* EXERCISE OBJECTIVE *
In the material below, the lines containing the word "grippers" are required; copy each of them.

-- start --

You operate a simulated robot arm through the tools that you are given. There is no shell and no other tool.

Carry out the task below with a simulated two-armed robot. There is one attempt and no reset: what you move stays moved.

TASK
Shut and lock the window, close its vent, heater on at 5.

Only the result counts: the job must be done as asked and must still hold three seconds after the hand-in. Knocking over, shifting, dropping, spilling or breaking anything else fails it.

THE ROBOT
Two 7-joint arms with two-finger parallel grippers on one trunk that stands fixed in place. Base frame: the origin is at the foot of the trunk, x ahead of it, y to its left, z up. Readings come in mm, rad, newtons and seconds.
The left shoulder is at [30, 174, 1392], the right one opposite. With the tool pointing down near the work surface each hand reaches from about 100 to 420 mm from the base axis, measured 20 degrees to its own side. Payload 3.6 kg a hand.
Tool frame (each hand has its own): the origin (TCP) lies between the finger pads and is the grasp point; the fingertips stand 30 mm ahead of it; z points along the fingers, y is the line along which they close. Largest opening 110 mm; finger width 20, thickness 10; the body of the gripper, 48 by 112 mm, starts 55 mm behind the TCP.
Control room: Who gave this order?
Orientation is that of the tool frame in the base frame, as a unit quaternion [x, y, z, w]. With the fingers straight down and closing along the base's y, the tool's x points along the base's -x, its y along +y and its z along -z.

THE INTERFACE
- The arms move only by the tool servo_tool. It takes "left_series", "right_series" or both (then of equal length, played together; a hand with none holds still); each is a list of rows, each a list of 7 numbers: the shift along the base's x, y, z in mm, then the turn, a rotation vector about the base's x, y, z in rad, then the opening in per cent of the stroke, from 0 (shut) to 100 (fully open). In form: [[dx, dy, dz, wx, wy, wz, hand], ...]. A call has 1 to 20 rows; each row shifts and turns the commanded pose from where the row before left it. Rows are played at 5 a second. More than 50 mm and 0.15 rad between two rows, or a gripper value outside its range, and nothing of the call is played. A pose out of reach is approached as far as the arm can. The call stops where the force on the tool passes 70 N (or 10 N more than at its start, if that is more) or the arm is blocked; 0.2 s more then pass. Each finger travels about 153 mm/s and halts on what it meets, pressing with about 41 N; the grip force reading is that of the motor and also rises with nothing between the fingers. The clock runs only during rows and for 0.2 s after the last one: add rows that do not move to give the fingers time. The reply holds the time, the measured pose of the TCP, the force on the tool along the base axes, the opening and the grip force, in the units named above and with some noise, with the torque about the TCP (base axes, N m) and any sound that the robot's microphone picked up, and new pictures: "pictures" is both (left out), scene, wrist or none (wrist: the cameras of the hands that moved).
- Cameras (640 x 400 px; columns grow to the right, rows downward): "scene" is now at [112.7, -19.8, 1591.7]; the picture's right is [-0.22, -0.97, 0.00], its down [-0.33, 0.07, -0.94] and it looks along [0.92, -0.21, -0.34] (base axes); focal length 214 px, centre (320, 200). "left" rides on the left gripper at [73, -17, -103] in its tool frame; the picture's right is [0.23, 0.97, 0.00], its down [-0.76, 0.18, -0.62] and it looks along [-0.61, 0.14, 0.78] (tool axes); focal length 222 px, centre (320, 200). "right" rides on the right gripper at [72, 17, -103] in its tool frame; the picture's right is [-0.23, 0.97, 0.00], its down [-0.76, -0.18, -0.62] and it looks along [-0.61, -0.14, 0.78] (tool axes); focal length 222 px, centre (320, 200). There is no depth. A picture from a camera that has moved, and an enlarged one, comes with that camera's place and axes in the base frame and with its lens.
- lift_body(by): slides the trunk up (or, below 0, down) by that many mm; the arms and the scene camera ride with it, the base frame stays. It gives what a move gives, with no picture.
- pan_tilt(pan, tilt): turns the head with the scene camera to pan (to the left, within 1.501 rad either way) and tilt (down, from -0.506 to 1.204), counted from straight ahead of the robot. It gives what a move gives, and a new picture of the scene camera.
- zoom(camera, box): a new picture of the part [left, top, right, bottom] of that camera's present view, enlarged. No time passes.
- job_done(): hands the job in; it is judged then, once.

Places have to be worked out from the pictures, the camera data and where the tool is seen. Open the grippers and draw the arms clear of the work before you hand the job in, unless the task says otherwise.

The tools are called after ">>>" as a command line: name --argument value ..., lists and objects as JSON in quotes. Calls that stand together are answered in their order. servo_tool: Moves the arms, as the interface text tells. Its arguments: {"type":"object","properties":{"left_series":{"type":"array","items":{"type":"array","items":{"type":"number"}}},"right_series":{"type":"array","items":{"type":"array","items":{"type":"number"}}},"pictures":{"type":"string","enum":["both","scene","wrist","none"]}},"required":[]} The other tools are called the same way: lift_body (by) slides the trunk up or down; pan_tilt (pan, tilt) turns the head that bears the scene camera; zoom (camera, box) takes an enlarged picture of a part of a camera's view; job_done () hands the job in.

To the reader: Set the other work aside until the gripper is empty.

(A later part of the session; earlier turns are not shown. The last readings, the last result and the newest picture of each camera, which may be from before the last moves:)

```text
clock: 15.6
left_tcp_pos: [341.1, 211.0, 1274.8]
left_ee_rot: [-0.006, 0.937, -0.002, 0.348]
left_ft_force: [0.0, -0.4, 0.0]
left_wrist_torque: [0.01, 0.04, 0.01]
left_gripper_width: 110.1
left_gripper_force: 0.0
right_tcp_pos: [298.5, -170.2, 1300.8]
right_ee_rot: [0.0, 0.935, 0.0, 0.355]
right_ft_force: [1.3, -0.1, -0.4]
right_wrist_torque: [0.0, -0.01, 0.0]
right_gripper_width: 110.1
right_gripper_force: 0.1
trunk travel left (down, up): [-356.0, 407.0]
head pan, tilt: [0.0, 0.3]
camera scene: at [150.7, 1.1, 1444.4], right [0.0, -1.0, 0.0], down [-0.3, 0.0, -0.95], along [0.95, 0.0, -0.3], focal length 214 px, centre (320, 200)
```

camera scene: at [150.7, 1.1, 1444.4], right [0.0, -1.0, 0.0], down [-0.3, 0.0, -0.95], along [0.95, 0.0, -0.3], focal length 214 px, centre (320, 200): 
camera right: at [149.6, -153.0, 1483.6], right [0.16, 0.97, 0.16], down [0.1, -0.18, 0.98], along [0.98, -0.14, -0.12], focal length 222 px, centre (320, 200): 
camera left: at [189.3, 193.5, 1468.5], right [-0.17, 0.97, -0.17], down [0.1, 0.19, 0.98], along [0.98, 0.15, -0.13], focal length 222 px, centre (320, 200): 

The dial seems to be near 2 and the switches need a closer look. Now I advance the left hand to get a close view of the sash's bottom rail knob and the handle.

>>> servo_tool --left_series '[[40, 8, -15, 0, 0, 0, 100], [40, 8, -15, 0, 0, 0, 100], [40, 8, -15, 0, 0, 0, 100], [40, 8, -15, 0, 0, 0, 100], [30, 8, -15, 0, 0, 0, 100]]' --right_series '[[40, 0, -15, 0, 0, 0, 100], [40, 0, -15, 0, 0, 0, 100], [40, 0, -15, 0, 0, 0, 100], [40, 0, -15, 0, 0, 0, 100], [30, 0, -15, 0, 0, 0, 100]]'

-- end --

* FULL OUTPUT *
Two 7-joint arms with two-finger parallel grippers on one trunk that stands fixed in place. Base frame: the origin is at the foot of the trunk, x ahead of it, y to its left, z up. Readings come in mm, rad, newtons and seconds.
Places have to be worked out from the pictures, the camera data and where the tool is seen. Open the grippers and draw the arms clear of the work before you hand the job in, unless the task says otherwise.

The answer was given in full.